▶ [Text block]:
Ma è una buona dottrina? Era veramente necessaria
una simile formulazione?
Per gli Ebrei, forse sì. Per noi che siamo
del tutto estranei a quella forma mentis
ed a tematiche di Alleanze che si fondano
sul sangue, credo proprio di no. Probabilmente,
noi preferiamo consolarci con un'immagine
del Cristo sofferente, torturato, umiliato,
messo in croce da una masnada di delinquenti.
E ci ripugna l'idea del kamikaze imbottito
d'amore anzichè di tritolo.
Il primato assoluto della fede (non c'è altra
giustificazione davanti a Dio che la fede
in Cristo Gesù)
Anche nell'esposizione delle virtù cristiane
per eccellenza, fede, speranza e carità, Paolo cadde in una sorta di imprecisione.

▶ [Material provided]:
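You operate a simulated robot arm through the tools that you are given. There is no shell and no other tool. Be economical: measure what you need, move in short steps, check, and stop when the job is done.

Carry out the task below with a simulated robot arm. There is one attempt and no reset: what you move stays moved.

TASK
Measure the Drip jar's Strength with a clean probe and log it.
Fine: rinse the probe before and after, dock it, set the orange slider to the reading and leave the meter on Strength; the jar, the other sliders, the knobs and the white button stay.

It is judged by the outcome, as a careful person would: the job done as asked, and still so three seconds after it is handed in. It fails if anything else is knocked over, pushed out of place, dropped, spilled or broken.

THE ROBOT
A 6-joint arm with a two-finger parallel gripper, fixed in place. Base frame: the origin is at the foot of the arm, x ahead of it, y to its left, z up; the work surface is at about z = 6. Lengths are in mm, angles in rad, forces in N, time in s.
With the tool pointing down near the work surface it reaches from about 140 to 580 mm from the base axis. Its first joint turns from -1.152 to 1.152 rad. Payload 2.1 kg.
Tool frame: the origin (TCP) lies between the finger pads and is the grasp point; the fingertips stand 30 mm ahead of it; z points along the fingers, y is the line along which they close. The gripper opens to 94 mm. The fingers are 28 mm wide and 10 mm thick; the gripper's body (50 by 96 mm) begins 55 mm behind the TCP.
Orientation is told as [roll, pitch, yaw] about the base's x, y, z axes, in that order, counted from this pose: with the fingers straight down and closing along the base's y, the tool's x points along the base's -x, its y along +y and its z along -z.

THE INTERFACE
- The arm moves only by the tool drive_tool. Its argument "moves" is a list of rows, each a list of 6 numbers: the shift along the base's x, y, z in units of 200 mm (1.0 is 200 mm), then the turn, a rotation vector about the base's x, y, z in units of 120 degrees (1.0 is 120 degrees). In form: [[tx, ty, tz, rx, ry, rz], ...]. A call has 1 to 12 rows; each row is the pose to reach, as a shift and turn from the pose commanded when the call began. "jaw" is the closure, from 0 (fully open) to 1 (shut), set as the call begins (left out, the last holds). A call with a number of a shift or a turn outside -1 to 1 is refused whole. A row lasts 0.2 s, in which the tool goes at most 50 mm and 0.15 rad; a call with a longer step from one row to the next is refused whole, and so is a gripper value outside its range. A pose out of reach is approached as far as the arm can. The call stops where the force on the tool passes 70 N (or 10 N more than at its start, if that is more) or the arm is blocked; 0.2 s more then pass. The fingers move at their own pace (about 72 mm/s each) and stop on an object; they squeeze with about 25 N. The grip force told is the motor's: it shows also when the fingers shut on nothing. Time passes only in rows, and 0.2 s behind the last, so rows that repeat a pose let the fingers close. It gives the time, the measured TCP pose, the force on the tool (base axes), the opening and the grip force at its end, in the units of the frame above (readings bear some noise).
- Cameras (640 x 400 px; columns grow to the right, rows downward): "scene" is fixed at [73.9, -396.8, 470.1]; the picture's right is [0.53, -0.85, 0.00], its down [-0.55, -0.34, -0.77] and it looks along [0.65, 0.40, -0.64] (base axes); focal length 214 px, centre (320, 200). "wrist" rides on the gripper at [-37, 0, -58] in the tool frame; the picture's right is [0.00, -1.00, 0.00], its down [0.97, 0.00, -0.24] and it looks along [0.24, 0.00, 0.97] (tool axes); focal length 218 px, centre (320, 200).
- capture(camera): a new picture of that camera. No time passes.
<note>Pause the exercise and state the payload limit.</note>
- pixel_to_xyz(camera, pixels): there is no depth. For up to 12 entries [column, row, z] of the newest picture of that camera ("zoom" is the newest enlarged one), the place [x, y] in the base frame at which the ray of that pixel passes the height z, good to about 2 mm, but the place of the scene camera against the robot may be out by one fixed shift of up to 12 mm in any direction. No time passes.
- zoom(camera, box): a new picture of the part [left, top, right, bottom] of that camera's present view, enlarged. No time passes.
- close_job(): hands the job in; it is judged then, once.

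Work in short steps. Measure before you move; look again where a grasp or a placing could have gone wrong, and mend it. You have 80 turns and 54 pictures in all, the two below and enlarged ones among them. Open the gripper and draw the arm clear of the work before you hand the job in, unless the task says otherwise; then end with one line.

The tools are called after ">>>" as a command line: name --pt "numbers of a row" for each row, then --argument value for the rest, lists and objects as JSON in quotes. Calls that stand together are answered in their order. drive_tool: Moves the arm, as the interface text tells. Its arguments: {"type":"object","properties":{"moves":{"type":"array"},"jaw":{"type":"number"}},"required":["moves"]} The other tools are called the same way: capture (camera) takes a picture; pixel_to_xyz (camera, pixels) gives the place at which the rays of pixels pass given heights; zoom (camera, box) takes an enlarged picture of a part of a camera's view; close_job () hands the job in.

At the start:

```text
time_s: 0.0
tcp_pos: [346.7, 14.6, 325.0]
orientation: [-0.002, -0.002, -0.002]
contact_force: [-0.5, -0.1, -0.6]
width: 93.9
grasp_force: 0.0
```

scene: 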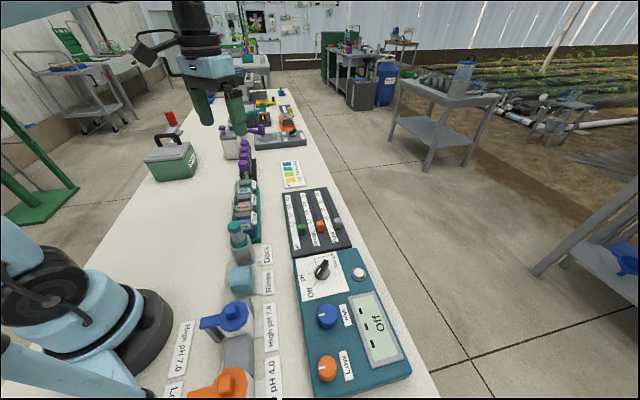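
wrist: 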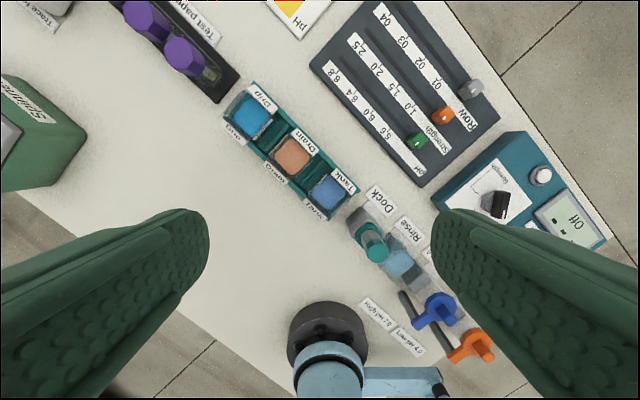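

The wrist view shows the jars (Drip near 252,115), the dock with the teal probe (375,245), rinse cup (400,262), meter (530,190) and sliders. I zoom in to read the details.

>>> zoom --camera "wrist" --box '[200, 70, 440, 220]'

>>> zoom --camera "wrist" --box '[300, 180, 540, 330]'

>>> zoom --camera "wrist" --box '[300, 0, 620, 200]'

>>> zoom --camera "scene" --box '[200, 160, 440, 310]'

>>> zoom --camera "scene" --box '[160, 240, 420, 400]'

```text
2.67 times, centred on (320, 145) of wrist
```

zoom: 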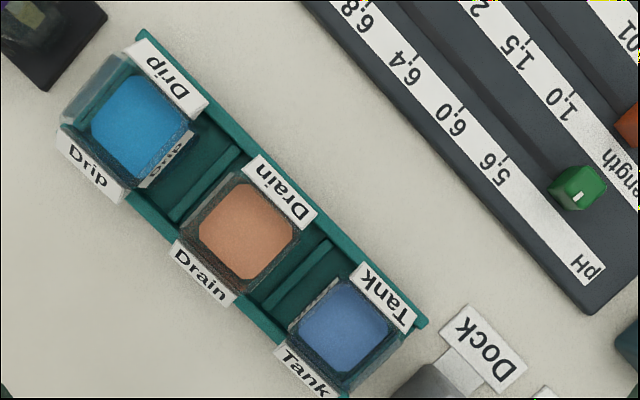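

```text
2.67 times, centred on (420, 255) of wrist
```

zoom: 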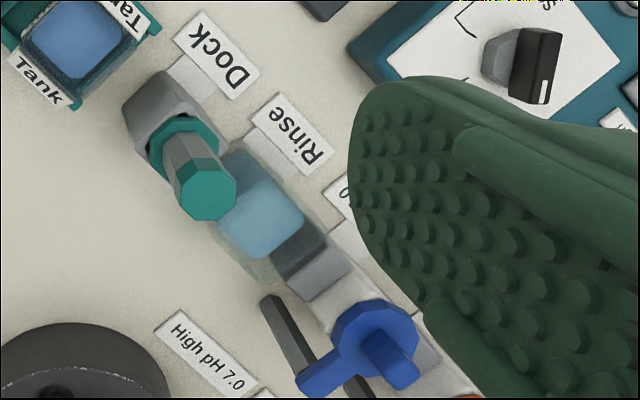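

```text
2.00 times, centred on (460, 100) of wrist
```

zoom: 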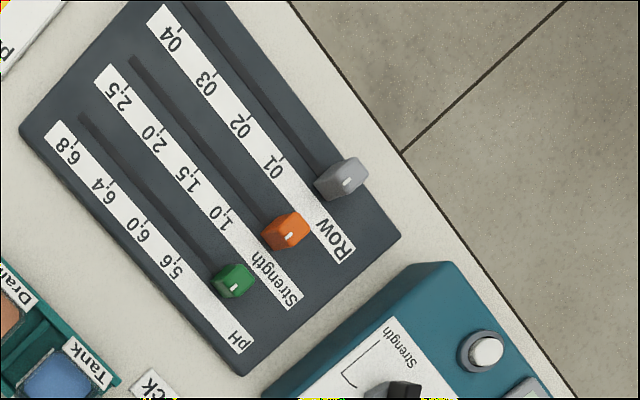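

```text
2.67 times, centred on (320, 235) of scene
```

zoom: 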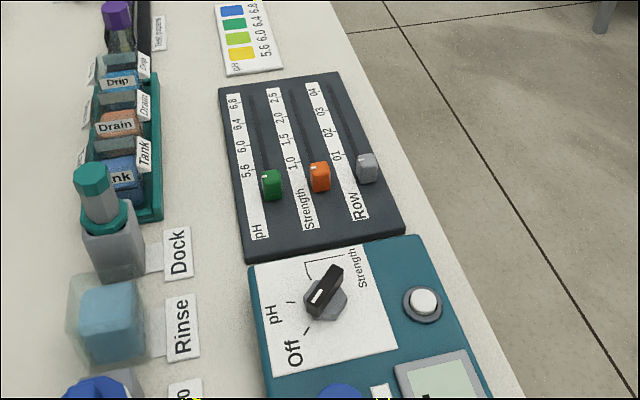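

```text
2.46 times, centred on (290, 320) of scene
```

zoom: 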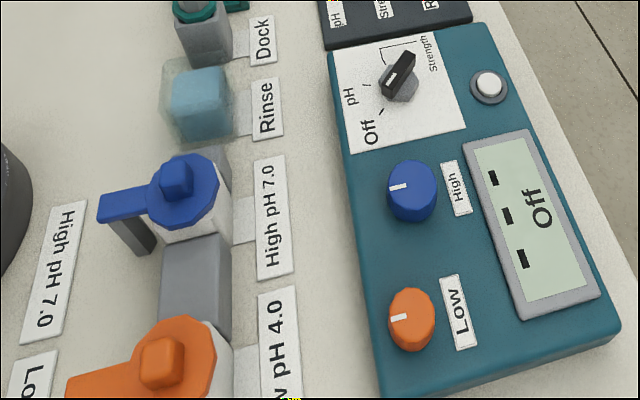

▶ [Problem]: Set down the text block once more as it stands.

▶ [Task solution]:
Ma è una buona dottrina? Era veramente necessaria
una simile formulazione?
Per gli Ebrei, forse sì. Per noi che siamo
del tutto estranei a quella forma mentis
ed a tematiche di Alleanze che si fondano
sul sangue, credo proprio di no. Probabilmente,
noi preferiamo consolarci con un'immagine
del Cristo sofferente, torturato, umiliato,
messo in croce da una masnada di delinquenti.
E ci ripugna l'idea del kamikaze imbottito
d'amore anzichè di tritolo.
Il primato assoluto della fede (non c'è altra
giustificazione davanti a Dio che la fede
in Cristo Gesù)
Anche nell'esposizione delle virtù cristiane
per eccellenza, fede, speranza e carità, Paolo cadde in una sorta di imprecisione.